_Source excerpt_.
Agriflex to supply phosphoric acid to Lithium Australia

  • Spanish Market: Battery materials, Fertilizers, Metals
  • 16/04/24

Australia-based phosphate rock producer Agriflex has agreed to supply high-quality phosphoric acid to Lithium Australia for its lithium-iron phosphate (LFP) or lithium manganese iron phosphate (LMFP) production.

The firms have signed a non-binding initial agreement, which envisages Lithium Australia building a demonstration plant with an estimated capacity of 250 t/yr of LFP or LFMP, potentially in Queensland. The plant will require around 200-300 t/yr of phosphoric acid, Agriflex's parent company Centrex said on 16 April.

_Information supplied_.
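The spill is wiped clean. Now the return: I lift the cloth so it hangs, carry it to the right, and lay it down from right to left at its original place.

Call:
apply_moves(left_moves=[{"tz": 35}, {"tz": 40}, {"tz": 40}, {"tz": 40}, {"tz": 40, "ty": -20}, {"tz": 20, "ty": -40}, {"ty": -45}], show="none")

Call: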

_Written instruction 1_.
Please copy out the portion of the source excerpt from "Australia-based phosphate rock" to "on 16 April." without changes.
_Written instruction 2_.
Give the continuation of the source excerpt.

_Task answer 1_.
Australia-based phosphate rock producer Agriflex has agreed to supply high-quality phosphoric acid to Lithium Australia for its lithium-iron phosphate (LFP) or lithium manganese iron phosphate (LMFP) production.

The firms have signed a non-binding initial agreement, which envisages Lithium Australia building a demonstration plant with an estimated capacity of 250 t/yr of LFP or LFMP, potentially in Queensland. The plant will require around 200-300 t/yr of phosphoric acid, Agriflex's parent company Centrex said on 16 April.

_Task answer 2_.
Lithium Australia will move on to build a commercial plant with an estimated capacity of around 25,000 t/yr of LFP or LMFP if the demonstration plant is successful and following pre-qualification of cathode powders. The commercial plant will need 20,000-25,000 t/yr of phosphoric acid. No timelines were provided, except that the initial agreement will run for a period of 24 months.

Agriflex will conduct a study to produce high-quality phosphoric acid with low impurity content in Queensland for supply to Lithium Australia.

The two firms are committed to building a battery supply chain domestically in Australia, to provide global battery producers an alternative supply source for LFP and LFMP.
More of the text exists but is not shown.